Rewatching Mermaids, certain scenes were so burned into my brain they seemed to flicker on screen. Most of them revolved around food or fashion. Like when Charlotte is preparing sandwiches for fishing trip and her mother sneaks up behind her and uses a cookie cutter to make them into heart shapes; or the heavy, ugly boots that Charlotte insists on wearing, in contrast to her mother’s high heels; or Mrs. Flax’s polka dot dresses, especially the pink one that Charlotte borrows when she decides to go out late one night to meet her crush.

Watching it as a kid, I identified with Charlotte’s confusion, but as an adult, I had a better understanding of Cher’s character, Mrs. Flax. Charlotte complains that her mother evades responsibility by moving frequently, but her real trick is the way she’s always performing adulthood, and especially motherhood. I love the scene where Charlotte borrows her mother’s dress and imitates her mother because it’s like you get a glimpse of what her mother might have been like when she was younger. Charlotte dressed as “Mrs. Flax” evinces all the vulnerability that her mother has learned to hide.

beaches

Like Mermaids, Beaches was directed by a man, Garry Marshall, but the screenplay was written by a woman, Mary Agnes Donoghue, and based on a novel by Iris Rainer. It came out in 1988 and so was another movie to hit during a very impressionable time. Beaches was never a favorite movie of mine, but two of my friends loved it and so I ended up watching it whenever I stayed overnight at their houses. I can see why we liked it as little girls, because the movie starts with two little girls who play at being adults. Then, when they grow up, their lives are so unrealistic that it’s as if they are still playing at adulthood—though as girls, we didn’t see that. We saw them sharing an apartment together and dropping in on each other at work and going to parties and fighting over boyfriends and getting married and redecorating their huge apartments and houses and it all seemed so marvelously grown-up. Re-watching it, I kept noticing how childish these women were, and I found it weird how the parents, husbands, and boyfriends—basically anyone else who might have been an emotional support—kept getting written out of the story so that the women would be together. It was almost like a fairy tale.

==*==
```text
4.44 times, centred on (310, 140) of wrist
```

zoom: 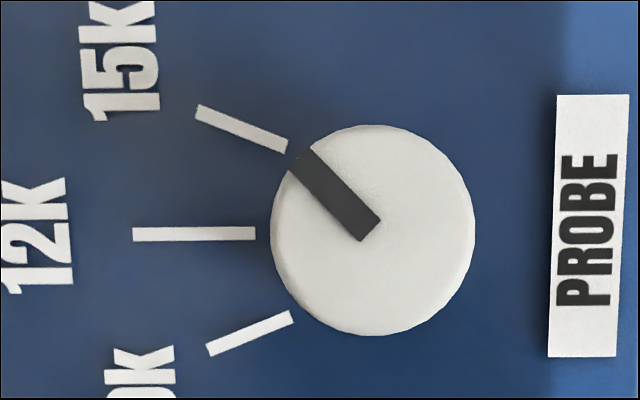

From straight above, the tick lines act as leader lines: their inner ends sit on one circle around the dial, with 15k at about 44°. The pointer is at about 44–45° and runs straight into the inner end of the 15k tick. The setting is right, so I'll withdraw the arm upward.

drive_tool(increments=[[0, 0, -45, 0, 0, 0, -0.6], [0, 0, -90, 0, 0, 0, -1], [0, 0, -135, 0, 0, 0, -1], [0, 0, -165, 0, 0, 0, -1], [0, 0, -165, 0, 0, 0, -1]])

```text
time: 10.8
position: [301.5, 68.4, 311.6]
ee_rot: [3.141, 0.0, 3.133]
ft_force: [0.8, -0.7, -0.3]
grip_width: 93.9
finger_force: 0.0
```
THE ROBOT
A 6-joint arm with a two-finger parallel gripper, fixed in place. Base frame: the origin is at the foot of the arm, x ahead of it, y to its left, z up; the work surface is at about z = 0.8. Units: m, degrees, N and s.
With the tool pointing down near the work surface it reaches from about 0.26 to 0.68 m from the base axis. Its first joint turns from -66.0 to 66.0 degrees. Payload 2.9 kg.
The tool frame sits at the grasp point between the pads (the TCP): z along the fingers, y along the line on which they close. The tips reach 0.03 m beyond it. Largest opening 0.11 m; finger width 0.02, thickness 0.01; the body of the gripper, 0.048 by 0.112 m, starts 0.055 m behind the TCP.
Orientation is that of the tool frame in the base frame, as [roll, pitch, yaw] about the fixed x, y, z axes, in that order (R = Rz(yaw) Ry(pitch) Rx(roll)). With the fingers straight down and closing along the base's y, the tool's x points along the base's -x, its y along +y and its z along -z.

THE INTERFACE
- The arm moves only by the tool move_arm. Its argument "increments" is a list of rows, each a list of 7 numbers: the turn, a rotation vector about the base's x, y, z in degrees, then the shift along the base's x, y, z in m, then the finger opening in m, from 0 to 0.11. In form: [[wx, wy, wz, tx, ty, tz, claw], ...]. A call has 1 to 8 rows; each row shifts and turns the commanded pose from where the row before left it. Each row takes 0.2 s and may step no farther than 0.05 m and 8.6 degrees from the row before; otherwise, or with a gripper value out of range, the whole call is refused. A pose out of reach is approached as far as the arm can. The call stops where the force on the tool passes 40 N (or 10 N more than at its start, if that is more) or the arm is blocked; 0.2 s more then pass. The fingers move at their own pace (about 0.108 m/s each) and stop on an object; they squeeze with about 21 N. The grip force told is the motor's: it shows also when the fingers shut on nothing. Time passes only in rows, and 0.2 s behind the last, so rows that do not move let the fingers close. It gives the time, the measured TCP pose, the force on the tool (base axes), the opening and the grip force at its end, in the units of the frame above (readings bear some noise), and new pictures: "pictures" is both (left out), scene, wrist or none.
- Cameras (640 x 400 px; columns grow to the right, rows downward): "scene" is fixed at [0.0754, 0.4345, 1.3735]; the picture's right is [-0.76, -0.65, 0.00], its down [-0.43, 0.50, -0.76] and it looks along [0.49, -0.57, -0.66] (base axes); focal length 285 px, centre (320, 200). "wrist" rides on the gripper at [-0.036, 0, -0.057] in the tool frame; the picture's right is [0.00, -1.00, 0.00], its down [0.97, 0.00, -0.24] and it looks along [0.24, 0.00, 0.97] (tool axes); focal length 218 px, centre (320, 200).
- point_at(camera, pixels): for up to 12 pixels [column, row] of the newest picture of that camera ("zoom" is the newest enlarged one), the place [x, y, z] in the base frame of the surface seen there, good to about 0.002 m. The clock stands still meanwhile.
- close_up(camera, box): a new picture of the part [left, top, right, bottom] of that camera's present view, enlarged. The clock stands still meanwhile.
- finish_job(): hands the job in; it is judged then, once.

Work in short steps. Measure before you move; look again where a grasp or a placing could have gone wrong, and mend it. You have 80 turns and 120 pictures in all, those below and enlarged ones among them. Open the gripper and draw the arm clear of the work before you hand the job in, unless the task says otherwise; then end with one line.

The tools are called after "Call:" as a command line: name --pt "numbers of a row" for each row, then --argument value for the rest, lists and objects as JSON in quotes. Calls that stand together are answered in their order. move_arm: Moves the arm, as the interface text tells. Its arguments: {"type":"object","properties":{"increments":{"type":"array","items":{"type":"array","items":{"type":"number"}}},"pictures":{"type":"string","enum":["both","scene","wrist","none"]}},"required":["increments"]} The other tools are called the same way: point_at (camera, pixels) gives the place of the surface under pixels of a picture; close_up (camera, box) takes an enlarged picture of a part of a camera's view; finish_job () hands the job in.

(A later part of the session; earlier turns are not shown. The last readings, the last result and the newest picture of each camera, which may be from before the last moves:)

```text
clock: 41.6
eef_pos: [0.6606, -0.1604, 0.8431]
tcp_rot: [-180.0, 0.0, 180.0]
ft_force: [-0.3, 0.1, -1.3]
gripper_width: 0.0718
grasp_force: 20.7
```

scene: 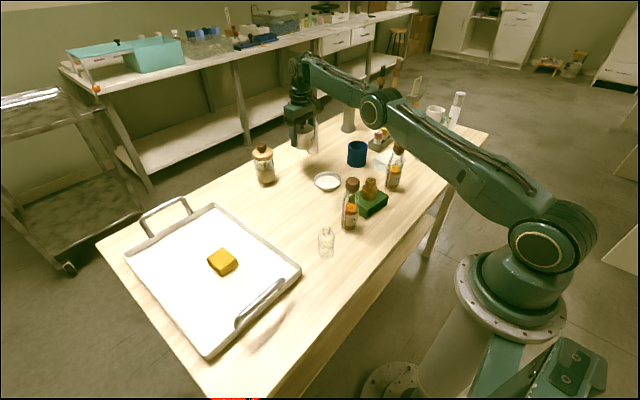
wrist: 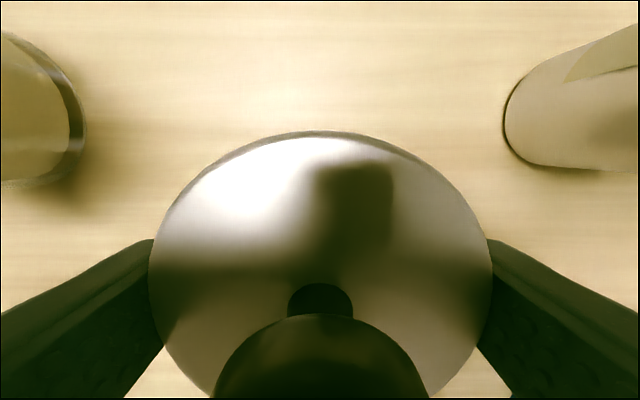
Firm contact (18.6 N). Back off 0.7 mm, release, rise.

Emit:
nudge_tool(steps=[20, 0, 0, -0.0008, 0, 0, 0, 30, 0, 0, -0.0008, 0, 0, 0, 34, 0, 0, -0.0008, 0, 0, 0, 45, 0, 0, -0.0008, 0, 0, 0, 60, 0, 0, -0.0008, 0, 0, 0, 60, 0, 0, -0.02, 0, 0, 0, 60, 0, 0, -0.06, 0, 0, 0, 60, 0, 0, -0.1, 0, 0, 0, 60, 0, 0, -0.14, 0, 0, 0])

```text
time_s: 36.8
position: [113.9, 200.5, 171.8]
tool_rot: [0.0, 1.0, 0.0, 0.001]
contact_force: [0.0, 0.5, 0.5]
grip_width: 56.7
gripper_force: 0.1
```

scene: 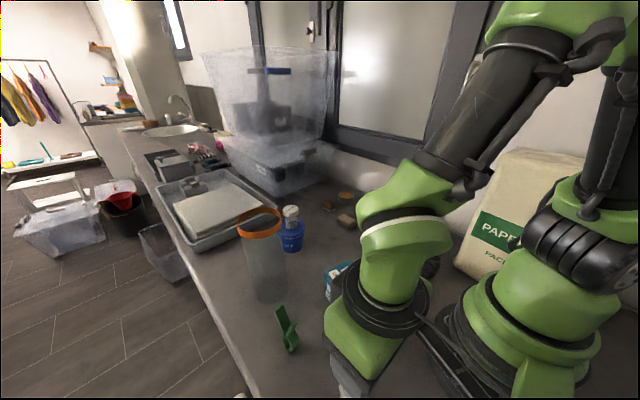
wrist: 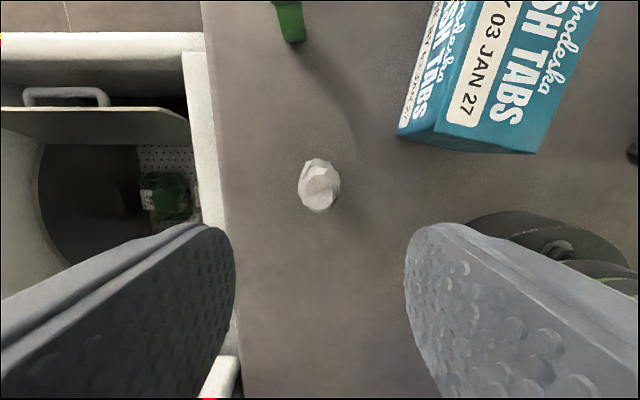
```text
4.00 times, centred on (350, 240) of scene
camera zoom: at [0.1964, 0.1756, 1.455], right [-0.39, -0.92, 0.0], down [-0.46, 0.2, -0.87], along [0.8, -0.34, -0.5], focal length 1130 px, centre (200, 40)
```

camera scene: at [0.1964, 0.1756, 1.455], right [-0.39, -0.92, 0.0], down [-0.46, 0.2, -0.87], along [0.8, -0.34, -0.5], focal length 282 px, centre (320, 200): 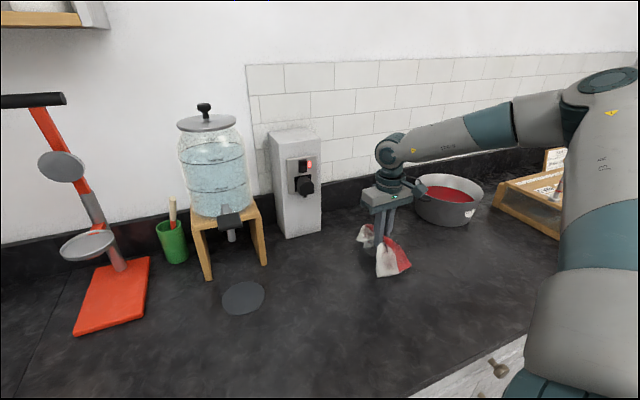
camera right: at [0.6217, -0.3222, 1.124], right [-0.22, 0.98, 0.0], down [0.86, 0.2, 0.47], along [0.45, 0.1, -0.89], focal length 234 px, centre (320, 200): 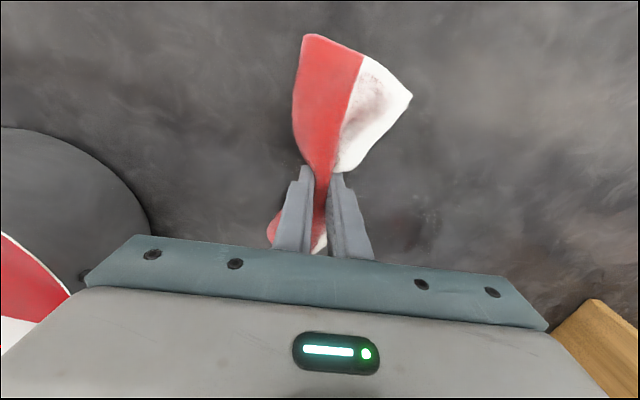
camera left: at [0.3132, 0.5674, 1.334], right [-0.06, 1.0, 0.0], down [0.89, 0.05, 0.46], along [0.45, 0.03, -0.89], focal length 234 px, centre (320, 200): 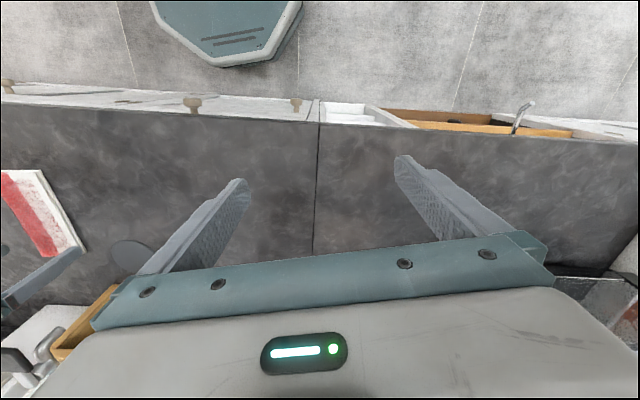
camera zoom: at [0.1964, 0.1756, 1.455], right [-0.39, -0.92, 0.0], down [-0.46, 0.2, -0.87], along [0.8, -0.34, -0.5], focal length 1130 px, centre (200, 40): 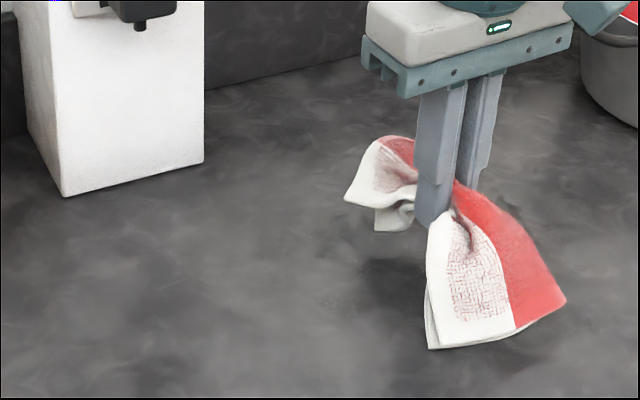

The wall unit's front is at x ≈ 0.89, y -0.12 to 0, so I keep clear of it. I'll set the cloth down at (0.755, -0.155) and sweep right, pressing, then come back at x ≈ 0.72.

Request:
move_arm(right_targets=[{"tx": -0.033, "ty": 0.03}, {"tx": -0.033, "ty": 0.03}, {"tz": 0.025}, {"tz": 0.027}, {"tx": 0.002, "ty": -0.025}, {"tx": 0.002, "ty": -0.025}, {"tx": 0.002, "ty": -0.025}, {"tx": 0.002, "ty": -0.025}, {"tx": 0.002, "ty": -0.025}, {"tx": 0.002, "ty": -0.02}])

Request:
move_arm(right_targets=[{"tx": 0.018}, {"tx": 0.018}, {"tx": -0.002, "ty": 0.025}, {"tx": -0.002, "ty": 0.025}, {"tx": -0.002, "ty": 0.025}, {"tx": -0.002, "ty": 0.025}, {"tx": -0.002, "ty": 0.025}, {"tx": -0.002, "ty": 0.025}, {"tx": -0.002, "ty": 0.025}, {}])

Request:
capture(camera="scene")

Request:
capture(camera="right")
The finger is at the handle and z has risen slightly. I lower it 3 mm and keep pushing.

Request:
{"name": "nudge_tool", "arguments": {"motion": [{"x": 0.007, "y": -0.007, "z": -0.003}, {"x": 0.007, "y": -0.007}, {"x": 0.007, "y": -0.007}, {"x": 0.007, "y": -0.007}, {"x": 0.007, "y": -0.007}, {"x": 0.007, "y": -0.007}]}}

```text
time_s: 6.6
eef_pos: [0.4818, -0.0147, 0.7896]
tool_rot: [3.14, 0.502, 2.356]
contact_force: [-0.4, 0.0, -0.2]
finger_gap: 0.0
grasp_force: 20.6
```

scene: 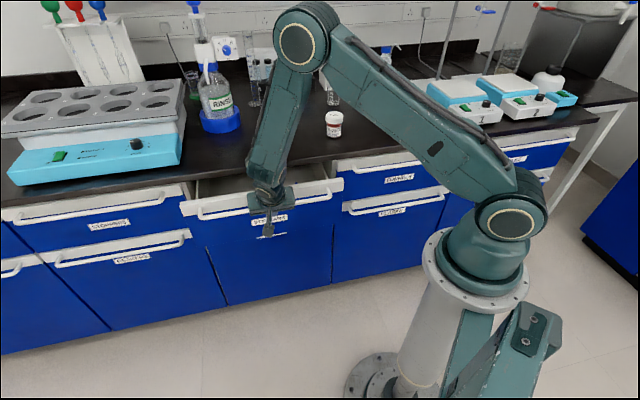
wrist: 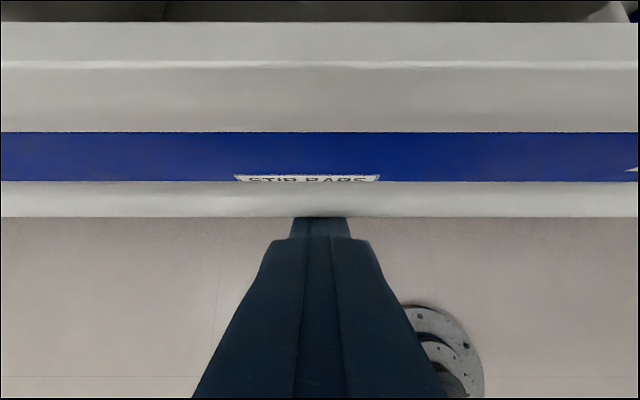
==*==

Bette Midler saves the movie again and again, and I think she was probably the real reason we loved it as kids. She’s such a goofball, and even though Beaches is supposed to be a tearjerker, she brings levity to every scene, sometimes with a musical performance (Otto Titsling, anyone?), sometimes with a line reading, and sometimes with her bright red hair, which goes through many incarnations and is even briefly blond.

In an interview, Garry Marshall he said he was drawn to the material because he wanted to depict a friendship between women. I don’t think Beaches is especially insightful about the lives of grown women, but it does seem to understand friendship between girls, and what’s important and entertaining to them. It makes me wonder what current mainstream “women’s movies” are being adopted by girls and giggled over at sleepovers.